Na data da inclusão do projeto, são recolhidas várias informações sobre o paciente e sua doença, tentando reconstituir todos os passos já percorridos por ele e estabelecer os próximos a serem trilhados. “Conhecer as doenças prévias do paciente, incluindo medicações já em uso, histórico familiar e história socioeconômica, proporciona um planejamento de tratamento mais adequado para cada paciente. Criando estratégias individualizadas, há chances de melhor adesão ao tratamento proposto, inclusive com maior grau de satisfação por parte do paciente.”

A partir de então, o paciente é contactado semanalmente, pelo telefone ou pessoalmente, caso ele já tenha que se deslocar ao hospital para algum procedimento, para auxiliar na solução dos empecilhos identificados. Essa ajuda inclui preenchimento da documentação necessária ao encaminhamento à radioterapia, busca de recursos locais e apoio (incluindo subsídios de transporte), trabalho para agilizar autorização junto aos órgãos públicos, marcação de consultas nos centros de referência, acompanhar a adesão do paciente em consultas e tratamento e estreitar o canal de comunicação entre pacientes e profissionais de saúde.

“Além dos contatos semanais, os pacientes incluídos no projeto e seus acompanhantes têm uma linha de contato telefônico para falar diretamente com a equipe para tirar dúvidas e solicitar ajuda. Nos esforçamos para que eles se sintam acolhidos e seguros para percorrer os passos necessários para maior sucesso no tratamento”, reforça Carolina.

A médica conta que a equipe atende pacientes sob tratamento oncológico no Ambulatório Borges da Costa, da UFMG. No projeto são incluídos os pacientes que iniciarão tratamento radioterápico neoadjuvante (prévio) ou definitivo para câncer de colo uterino, reto, cabeça e pescoço, canal anal, esôfago, pulmão e próstata. Ao ser identificado um potencial candidato para o projeto (entre os pacientes atendidos na instituição), o mesmo é convidado a participar do projeto. Caso aceite (após leitura criteriosa e assinatura de um termo de consentimento livre e esclarecido), o acompanhamento é iniciado e mantido até o término do tratamento radioterápico.

NO MUNDO

O conceito de navegação foi introduzido como uma ferramenta para melhorar os cuidados oncológicos para os mais desfavorecidos e se caracteriza pelo apoio de um profissional para superar barreiras e efetivar a prevenção e/ou tratamento de uma doença.

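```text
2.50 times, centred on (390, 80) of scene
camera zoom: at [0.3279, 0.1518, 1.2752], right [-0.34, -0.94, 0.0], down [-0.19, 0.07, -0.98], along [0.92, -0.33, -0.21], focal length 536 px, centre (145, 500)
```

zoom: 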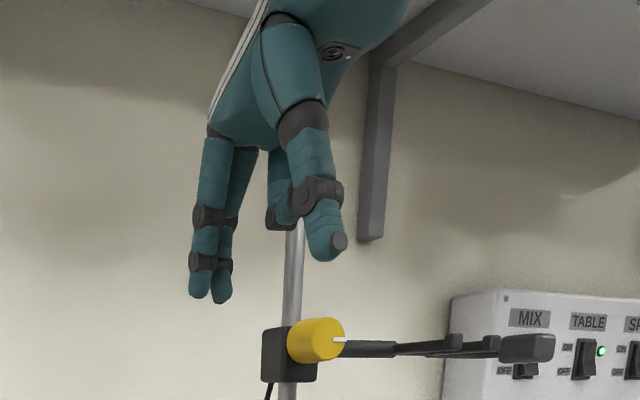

Em 1995, Freeman e colaboradores mostraram os resultados do primeiro programa de navegação realizado no Harlem, em Nova York, onde 87,5% dos pacientes realizaram biópsias mamárias recomendadas, comparado a 56,6% dos pacientes não navegados, com significativo impacto no tempo para realização das biópsias. Em 2005, o Ato do Navegador de Pacientes e Prevenção de Doenças Crônicas foi assinado como lei nos Estados Unidos e, desde a primeira experiência bem-sucedida no Harlem, muitos outros programas de navegação foram iniciados.

Personagem da notícia - Vanilda Barbosa Moreira, paciente do Programa de Navegação

Apoio psicológico

A doutora Paola me indicou o Programa de Navegação. É um projeto maravilhoso, me dão todo o apoio, tanto na conversa quanto psicologicamente. Elas ajudam em tudo que eu preciso, são profissionais maravilhosos. Dão assistência integral e estão sempre prontos para ajudar, conversar sobre todo esse processo. Elas falam que posso ligar caso ocorra qualquer problema, que estão sempre prontas para dar informações e apoio. Graças a Deus, não tenho do que reclamar.